▸ EXERCISE DETAILS:
Copy nothing but the lines below running from the line containing "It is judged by" through the line containing "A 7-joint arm", both end lines included.

▸ DATA PROVIDED:
☆ ☆ ☆ ☆
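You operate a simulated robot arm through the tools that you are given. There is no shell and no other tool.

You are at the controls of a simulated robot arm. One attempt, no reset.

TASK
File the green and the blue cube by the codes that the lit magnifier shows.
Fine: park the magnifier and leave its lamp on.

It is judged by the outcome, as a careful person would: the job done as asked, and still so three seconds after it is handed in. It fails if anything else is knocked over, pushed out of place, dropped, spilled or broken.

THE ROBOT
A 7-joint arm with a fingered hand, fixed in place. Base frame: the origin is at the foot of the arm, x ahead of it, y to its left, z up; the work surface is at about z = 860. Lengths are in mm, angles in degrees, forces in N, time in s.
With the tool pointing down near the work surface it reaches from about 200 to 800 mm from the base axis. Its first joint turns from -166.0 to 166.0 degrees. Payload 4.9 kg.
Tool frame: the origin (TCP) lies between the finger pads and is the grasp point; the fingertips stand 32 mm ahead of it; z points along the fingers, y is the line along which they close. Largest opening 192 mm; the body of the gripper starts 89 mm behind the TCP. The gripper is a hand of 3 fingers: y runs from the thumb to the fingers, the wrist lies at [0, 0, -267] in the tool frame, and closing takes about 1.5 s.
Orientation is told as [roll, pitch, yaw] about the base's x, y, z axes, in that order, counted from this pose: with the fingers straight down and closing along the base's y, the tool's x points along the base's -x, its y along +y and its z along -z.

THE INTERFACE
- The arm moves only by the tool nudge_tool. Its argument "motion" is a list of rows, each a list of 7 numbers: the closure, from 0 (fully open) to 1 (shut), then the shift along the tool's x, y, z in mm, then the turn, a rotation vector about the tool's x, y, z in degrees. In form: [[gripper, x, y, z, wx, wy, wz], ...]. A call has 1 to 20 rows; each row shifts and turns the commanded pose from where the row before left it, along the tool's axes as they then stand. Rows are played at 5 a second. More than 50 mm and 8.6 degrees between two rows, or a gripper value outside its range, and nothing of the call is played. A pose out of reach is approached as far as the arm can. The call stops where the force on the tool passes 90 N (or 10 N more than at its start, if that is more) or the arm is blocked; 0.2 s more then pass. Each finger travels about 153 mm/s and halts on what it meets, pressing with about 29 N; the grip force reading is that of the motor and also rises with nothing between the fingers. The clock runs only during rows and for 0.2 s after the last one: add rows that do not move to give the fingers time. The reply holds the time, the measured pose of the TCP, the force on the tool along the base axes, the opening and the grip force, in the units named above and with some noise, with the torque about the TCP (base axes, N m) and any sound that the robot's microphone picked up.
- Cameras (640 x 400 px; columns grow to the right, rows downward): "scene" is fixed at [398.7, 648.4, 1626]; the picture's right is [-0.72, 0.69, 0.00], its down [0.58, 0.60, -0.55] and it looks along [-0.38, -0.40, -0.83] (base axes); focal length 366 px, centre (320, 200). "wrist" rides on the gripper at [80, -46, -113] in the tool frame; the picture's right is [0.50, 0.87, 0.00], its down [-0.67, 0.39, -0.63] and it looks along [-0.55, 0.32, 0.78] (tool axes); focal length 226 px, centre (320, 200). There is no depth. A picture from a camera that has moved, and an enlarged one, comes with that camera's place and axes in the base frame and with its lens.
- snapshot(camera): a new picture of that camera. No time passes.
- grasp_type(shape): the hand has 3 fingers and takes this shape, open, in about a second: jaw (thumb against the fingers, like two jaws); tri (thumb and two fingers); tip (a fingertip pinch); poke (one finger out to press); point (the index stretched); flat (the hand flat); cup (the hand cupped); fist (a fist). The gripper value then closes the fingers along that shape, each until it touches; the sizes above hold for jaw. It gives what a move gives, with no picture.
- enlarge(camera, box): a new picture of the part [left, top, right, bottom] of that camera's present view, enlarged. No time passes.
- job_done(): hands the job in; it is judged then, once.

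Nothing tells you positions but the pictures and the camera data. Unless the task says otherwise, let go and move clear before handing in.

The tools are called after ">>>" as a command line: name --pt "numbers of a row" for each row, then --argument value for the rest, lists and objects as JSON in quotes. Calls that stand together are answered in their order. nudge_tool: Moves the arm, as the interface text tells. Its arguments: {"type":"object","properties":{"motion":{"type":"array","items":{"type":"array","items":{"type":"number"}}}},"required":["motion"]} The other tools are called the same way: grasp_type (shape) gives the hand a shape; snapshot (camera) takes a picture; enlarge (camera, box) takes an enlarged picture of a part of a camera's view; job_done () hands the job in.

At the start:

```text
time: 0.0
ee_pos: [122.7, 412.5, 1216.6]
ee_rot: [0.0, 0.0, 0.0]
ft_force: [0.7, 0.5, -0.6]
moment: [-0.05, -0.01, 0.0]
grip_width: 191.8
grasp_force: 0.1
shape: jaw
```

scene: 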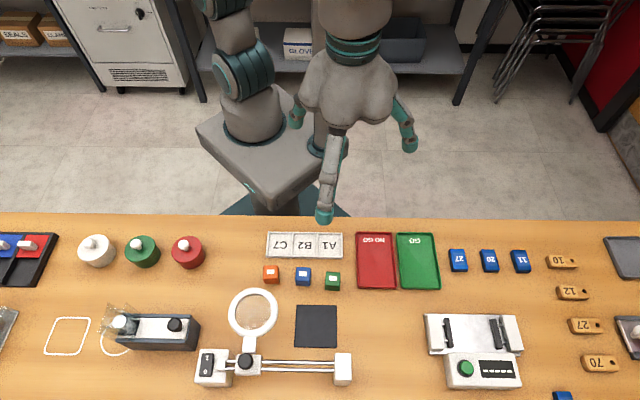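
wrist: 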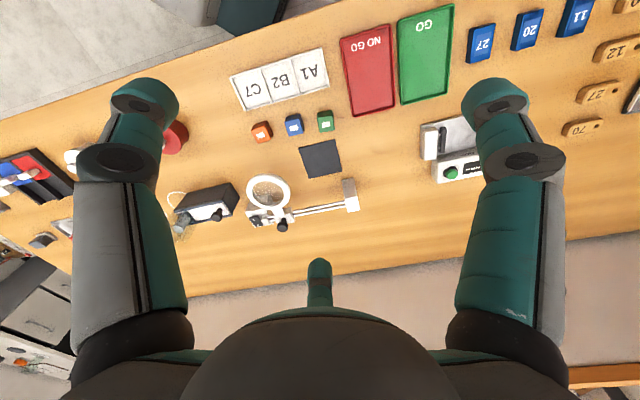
☆ ☆ ☆ ☆
▸ EXERCISE ANSWER:
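It is judged by the outcome, as a careful person would: the job done as asked, and still so three seconds after it is handed in. It fails if anything else is knocked over, pushed out of place, dropped, spilled or broken.

THE ROBOT
A 7-joint arm with a fingered hand, fixed in place. Base frame: the origin is at the foot of the arm, x ahead of it, y to its left, z up; the work surface is at about z = 860. Lengths are in mm, angles in degrees, forces in N, time in s.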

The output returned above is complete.